*** Extract to read

Alighting in Lower Heyford to a warm welcome from the hardy locals they set to work filling their boots (crates) with apples from the heavily laden trees. With plenty to go around competition was not fierce, and team work prevailed between the ground crews and climbers. Various iterations of 'shake the branches of the tree and catch the apples in a tarpaulin' yielded 580kg of apples in a mixture of cookers and eaters. In a win for the Health and Safety executive (but a loss for science?) no-one got hit on the head by a falling apple Newton-style. Shona the unicorn-esque horse seemed happy to have company for the evening, and while the possibility of a ladder-based disaster was ever-present it never actually materialised.

******

*The problem*
Take the extract to read and repeat only what runs from "Alighting in Lower" through "never actually materialised.".

*** Dataset section

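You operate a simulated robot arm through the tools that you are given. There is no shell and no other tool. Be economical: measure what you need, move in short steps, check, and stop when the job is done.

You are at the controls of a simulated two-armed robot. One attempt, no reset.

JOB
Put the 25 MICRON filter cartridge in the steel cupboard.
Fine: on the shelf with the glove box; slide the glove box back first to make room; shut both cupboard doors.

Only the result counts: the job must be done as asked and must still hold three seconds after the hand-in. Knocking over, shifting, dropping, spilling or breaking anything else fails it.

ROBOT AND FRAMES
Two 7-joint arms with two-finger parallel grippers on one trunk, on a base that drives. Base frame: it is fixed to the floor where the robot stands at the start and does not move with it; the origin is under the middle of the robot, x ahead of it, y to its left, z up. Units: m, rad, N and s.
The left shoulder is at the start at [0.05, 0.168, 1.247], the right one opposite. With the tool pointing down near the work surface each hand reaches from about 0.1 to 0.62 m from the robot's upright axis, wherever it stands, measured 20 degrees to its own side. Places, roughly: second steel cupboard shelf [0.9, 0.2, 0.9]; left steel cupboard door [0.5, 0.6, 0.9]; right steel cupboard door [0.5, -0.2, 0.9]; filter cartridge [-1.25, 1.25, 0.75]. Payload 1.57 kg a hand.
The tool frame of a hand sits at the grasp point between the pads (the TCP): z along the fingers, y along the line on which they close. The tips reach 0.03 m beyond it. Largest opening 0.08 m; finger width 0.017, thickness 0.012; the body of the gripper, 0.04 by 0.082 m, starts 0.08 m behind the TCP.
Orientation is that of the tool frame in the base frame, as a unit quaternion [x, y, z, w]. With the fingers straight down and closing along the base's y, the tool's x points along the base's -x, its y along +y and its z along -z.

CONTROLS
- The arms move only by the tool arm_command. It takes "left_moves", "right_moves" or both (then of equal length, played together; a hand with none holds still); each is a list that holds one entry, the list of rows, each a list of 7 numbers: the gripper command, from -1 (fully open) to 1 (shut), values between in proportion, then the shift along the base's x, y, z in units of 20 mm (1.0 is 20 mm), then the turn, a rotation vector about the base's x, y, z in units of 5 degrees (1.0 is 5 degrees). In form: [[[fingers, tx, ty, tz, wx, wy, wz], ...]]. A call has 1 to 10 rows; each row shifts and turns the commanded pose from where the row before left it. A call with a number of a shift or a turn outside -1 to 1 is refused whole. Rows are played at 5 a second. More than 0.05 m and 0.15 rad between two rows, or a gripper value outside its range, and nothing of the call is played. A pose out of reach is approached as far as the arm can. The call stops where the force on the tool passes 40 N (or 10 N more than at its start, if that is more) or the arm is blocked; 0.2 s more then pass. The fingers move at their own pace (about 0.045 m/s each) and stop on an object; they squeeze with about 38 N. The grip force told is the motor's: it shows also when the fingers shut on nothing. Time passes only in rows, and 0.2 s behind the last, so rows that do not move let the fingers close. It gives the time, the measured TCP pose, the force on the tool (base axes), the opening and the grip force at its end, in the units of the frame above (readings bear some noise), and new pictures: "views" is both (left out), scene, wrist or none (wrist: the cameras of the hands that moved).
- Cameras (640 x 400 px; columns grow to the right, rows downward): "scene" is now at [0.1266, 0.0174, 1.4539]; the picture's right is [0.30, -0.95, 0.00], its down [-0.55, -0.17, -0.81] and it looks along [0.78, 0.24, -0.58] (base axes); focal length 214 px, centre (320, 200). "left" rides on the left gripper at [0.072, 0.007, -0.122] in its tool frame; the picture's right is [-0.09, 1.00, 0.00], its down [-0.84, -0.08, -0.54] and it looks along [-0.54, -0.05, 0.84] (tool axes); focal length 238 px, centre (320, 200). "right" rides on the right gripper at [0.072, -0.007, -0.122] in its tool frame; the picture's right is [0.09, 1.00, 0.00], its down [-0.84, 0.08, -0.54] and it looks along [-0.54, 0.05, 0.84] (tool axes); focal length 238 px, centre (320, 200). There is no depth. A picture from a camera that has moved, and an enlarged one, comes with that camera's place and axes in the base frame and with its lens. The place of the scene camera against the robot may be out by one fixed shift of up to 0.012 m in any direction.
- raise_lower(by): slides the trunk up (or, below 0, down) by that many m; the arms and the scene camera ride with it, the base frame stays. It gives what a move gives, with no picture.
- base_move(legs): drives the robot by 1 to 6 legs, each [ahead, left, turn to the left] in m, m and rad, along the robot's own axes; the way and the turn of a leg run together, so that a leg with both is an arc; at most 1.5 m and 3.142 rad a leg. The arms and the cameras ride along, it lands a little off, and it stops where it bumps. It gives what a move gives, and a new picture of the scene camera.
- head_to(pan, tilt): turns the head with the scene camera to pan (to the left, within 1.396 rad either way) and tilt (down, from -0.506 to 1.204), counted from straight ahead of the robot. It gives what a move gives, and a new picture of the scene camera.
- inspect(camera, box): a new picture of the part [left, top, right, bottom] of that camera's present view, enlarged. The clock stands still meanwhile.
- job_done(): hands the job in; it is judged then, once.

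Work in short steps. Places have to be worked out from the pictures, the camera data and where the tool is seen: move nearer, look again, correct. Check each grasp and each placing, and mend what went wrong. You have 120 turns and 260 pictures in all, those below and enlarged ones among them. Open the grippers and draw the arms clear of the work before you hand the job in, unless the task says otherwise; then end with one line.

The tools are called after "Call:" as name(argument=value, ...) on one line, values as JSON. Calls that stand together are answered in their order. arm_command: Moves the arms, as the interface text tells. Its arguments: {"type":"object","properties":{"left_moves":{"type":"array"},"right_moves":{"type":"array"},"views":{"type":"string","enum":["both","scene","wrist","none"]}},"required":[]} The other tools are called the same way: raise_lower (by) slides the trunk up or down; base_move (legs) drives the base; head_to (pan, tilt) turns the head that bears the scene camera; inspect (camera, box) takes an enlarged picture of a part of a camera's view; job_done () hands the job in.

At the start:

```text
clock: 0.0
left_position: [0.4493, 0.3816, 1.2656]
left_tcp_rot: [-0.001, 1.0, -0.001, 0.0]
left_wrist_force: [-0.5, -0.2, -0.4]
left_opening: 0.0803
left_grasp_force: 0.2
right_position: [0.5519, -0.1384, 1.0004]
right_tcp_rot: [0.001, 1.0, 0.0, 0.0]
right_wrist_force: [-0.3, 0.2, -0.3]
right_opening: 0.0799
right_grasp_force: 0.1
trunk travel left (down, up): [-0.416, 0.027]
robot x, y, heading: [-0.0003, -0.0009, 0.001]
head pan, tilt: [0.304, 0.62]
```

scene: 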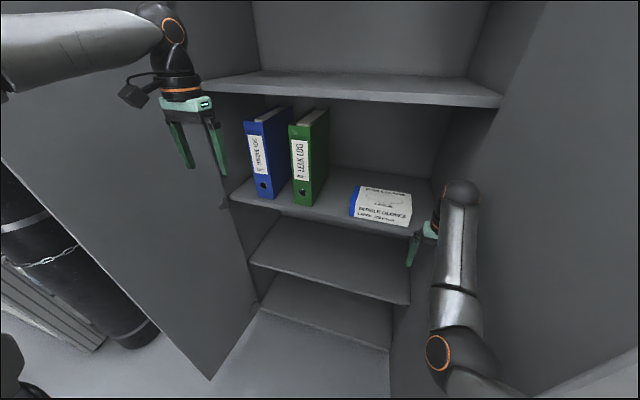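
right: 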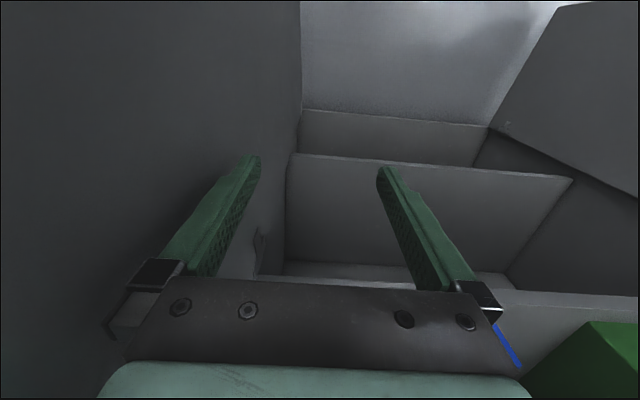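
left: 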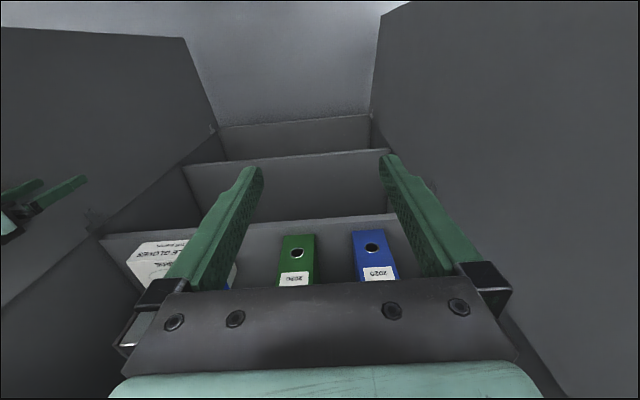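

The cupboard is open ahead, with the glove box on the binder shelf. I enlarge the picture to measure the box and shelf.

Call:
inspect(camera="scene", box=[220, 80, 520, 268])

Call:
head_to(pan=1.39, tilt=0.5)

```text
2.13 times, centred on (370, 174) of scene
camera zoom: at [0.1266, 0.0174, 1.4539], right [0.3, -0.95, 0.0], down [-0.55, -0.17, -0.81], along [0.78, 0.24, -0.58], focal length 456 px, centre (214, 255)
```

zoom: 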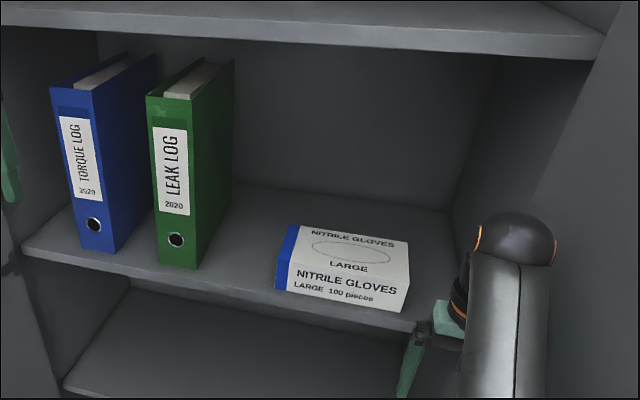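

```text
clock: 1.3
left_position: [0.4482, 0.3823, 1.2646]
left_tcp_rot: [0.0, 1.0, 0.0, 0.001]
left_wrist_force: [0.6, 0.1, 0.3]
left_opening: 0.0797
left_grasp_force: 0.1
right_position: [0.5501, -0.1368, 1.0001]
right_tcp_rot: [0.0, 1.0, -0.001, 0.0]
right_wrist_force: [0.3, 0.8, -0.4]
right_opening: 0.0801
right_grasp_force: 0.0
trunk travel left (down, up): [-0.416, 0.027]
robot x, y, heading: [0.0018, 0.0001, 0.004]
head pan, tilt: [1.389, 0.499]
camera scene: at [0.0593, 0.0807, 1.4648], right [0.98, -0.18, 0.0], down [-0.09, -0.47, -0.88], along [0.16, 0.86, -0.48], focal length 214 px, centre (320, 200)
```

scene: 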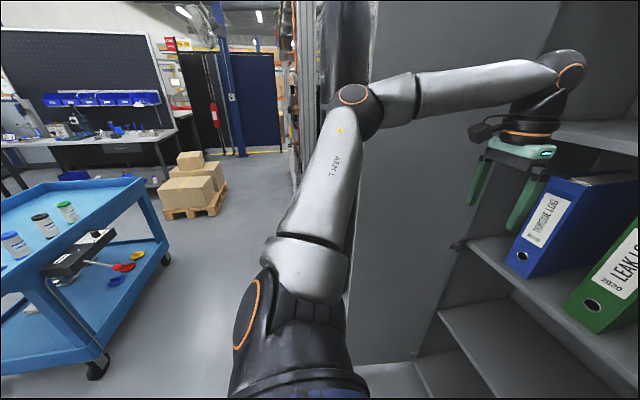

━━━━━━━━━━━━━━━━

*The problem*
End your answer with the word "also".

******

*Solution for this problem*
Alighting in Lower Heyford to a warm welcome from the hardy locals they set to work filling their boots (crates) with apples from the heavily laden trees. With plenty to go around competition was not fierce, and team work prevailed between the ground crews and climbers. Various iterations of 'shake the branches of the tree and catch the apples in a tarpaulin' yielded 580kg of apples in a mixture of cookers and eaters. In a win for the Health and Safety executive (but a loss for science?) no-one got hit on the head by a falling apple Newton-style. Shona the unicorn-esque horse seemed happy to have company for the evening, and while the possibility of a ladder-based disaster was ever-present it never actually materialised.